Nisarg Shah, Department of Computer Science
University of Toronto
Algorithms are increasingly making decisions that affect humans. The field of computational social choice deals with algorithms for eliciting individual preferences and making collective decisions. Everyday examples of such decisions include citizens electing their representatives, roommates dividing collectively purchased items, or residents voting over allocation of city's budget. Making reasonable collective decisions requires viewing the problem through the lenses of elicitation, fairness, efficiency, incentives, and ethics.
In this talk, I will describe how these considerations affect real-world decision making both in theory and in practice, and briefly talk about two recent endeavors, Spliddit.org and RoboVote.org, which help people make provably fair collective decisions in everyday scenarios.

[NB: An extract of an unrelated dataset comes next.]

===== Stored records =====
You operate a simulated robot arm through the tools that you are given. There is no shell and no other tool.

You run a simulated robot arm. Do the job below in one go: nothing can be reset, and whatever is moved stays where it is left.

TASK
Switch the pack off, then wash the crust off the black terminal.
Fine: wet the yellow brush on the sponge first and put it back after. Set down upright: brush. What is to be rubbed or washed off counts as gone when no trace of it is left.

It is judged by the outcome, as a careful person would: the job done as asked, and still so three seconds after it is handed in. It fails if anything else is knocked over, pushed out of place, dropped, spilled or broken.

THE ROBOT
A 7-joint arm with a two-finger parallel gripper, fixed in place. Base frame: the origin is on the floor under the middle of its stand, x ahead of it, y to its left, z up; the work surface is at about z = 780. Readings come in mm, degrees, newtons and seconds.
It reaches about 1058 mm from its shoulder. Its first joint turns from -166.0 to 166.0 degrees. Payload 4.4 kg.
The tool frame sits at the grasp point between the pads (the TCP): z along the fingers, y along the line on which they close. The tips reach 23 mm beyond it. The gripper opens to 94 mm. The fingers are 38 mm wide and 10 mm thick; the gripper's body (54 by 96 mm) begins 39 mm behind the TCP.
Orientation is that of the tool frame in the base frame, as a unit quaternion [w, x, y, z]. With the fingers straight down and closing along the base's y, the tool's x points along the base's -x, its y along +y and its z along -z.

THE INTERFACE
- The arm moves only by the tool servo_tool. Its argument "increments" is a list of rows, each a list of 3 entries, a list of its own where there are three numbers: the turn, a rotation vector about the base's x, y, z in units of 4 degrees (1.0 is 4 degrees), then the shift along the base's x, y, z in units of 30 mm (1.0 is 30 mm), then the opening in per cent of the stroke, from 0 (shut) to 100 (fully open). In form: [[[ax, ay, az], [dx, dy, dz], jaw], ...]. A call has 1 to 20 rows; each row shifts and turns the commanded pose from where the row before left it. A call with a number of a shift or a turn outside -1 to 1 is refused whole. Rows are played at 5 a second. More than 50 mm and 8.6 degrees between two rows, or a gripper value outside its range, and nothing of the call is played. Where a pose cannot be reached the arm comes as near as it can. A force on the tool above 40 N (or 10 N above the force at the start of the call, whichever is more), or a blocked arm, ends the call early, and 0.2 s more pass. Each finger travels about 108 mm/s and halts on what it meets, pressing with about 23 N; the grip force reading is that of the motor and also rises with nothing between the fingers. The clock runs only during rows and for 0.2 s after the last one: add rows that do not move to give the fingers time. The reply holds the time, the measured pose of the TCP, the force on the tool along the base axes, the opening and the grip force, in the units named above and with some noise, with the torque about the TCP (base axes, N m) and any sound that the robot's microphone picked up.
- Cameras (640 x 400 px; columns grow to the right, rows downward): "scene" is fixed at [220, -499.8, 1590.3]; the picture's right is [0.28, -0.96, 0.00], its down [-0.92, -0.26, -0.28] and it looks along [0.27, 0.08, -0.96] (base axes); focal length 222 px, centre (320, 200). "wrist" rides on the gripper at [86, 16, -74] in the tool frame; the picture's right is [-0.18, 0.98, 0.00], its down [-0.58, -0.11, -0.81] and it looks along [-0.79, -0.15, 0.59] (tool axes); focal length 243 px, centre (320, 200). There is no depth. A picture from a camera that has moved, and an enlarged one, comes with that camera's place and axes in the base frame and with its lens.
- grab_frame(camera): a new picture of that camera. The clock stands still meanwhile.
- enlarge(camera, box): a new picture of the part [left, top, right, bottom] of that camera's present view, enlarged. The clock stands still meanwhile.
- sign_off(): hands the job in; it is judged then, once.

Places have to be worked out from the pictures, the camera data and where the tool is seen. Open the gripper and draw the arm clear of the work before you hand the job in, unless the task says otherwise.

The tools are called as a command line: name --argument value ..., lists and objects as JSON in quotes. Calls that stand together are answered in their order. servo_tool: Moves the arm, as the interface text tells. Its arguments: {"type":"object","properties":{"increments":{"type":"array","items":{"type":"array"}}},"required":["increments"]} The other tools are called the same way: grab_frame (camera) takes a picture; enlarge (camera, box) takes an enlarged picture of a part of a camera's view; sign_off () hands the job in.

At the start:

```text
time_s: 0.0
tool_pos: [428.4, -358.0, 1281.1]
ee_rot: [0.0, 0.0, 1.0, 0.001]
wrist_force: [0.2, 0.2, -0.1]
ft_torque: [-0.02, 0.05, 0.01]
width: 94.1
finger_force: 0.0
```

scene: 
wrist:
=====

Bio: Nisarg Shah (http://www.cs.toronto.edu/~nisarg) is an assistant professor in the Department of Computer Science at the University of Toronto. His research lies at the broad intersection of computer science and economics. Shah is interested in the issues of elicitation, aggregation, fairness, and incentives that arise from interaction of multiple agents. His recent research has focused on fairness, exploring what it means, and designing provably fair algorithms for different settings. Shah received his Ph.D. from Carnegie Mellon University, and was a postdoctoral researcher at Harvard University. He is the winner of the 2013-2014 Hima and Jive Graduate Fellowship, the 2014-2015 Facebook Fellowship, and the 2016 Victor Lesser Distinguished Dissertation Award.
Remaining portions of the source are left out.